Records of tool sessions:
>>

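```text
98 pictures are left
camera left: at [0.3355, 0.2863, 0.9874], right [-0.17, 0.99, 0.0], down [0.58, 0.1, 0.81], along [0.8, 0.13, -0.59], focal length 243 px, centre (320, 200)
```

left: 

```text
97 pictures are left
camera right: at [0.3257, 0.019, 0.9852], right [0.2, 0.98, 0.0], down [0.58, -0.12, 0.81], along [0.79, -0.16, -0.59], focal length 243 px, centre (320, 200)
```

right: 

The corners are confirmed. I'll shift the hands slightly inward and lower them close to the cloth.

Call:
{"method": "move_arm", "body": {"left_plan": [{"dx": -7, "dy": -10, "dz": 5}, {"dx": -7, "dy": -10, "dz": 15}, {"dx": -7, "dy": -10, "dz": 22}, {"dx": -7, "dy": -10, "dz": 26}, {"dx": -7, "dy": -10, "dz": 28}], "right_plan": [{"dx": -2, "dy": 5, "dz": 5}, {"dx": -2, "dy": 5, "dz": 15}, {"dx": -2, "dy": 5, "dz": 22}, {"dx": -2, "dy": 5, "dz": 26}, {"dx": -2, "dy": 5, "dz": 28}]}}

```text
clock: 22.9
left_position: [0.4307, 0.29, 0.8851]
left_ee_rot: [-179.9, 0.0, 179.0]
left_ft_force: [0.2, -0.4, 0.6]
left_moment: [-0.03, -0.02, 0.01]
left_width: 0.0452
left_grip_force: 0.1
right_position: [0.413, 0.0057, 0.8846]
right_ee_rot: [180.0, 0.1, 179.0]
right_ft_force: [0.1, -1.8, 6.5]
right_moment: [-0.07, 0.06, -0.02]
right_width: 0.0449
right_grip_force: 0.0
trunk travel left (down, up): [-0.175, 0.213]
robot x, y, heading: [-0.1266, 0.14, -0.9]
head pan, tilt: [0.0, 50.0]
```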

<<
>>

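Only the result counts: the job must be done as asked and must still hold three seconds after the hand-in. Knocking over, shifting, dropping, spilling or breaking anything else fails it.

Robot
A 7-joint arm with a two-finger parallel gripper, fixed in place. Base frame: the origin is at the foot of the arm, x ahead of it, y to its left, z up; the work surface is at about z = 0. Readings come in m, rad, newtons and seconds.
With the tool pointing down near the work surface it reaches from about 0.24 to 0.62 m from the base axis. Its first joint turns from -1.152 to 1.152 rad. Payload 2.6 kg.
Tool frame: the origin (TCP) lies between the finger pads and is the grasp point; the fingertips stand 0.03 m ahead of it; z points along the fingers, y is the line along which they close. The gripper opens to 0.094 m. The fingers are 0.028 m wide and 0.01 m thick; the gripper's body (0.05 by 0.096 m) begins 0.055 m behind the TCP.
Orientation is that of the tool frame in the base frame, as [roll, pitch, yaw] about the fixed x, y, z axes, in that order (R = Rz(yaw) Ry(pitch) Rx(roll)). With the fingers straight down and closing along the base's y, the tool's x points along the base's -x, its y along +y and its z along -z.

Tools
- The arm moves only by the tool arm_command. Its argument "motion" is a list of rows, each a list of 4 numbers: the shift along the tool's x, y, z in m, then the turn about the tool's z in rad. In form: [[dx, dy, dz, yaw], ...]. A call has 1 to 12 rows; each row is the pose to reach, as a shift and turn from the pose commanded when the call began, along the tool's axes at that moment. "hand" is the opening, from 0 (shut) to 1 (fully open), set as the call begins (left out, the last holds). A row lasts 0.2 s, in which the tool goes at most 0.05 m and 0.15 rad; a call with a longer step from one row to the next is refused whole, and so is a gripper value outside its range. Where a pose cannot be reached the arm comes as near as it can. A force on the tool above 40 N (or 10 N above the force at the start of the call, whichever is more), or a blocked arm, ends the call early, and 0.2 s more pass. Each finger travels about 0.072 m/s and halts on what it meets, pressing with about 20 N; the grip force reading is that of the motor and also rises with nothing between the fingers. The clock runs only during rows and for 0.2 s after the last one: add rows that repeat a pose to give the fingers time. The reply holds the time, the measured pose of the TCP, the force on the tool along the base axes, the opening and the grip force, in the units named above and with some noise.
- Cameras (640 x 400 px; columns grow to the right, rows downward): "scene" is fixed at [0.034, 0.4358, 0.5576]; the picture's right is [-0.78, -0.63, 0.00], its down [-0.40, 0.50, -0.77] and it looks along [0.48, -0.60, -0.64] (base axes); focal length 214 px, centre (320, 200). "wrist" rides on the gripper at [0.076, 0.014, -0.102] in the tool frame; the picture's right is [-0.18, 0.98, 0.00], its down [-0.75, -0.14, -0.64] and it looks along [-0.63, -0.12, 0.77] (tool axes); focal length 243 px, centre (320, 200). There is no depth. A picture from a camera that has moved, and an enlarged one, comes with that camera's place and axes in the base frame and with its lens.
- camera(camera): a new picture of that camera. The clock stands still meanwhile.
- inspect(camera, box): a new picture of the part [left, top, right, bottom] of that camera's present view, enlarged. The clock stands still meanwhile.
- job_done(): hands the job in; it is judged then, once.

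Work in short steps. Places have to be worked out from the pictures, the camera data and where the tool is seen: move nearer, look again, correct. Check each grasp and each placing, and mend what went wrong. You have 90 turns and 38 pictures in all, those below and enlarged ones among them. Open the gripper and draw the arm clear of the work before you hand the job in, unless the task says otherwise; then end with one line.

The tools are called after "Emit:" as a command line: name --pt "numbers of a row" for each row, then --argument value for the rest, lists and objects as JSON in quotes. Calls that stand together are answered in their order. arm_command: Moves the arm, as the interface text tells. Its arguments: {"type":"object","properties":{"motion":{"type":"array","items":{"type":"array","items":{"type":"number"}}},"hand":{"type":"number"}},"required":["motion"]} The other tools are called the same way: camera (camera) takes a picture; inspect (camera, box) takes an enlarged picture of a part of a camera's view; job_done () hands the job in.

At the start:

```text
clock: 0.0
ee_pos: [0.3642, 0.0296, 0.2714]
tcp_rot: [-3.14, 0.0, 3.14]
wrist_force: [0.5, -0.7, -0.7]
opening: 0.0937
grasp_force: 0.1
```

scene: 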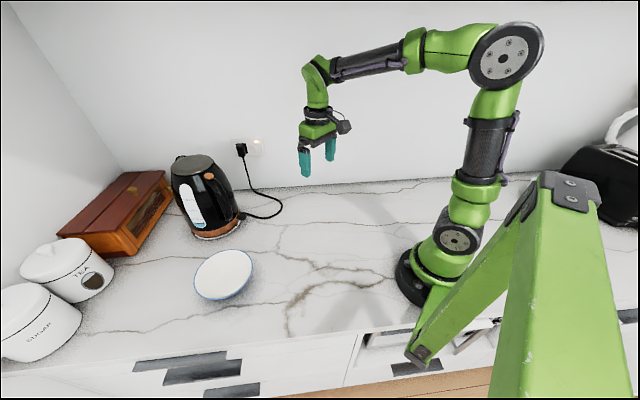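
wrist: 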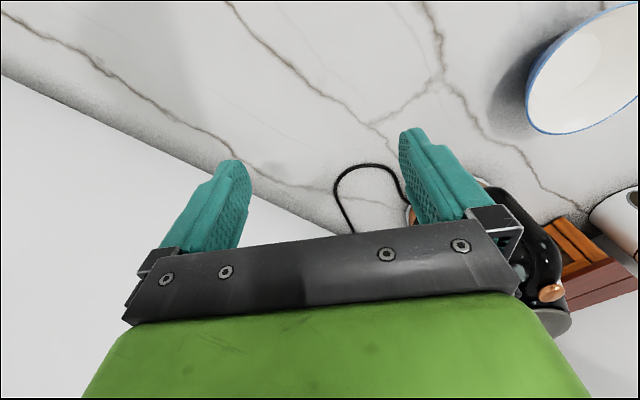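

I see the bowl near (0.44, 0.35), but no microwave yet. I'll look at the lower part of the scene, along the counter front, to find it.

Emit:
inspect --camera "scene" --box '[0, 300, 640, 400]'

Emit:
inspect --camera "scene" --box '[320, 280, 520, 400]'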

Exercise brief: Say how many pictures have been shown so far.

<<

Exercise brief: List the lines of the entries that include "seconds".

Correct result:
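Only the result counts: the job must be done as asked and must still hold three seconds after the hand-in. Knocking over, shifting, dropping, spilling or breaking anything else fails it.
A 7-joint arm with a two-finger parallel gripper, fixed in place. Base frame: the origin is at the foot of the arm, x ahead of it, y to its left, z up; the work surface is at about z = 0. Readings come in m, rad, newtons and seconds.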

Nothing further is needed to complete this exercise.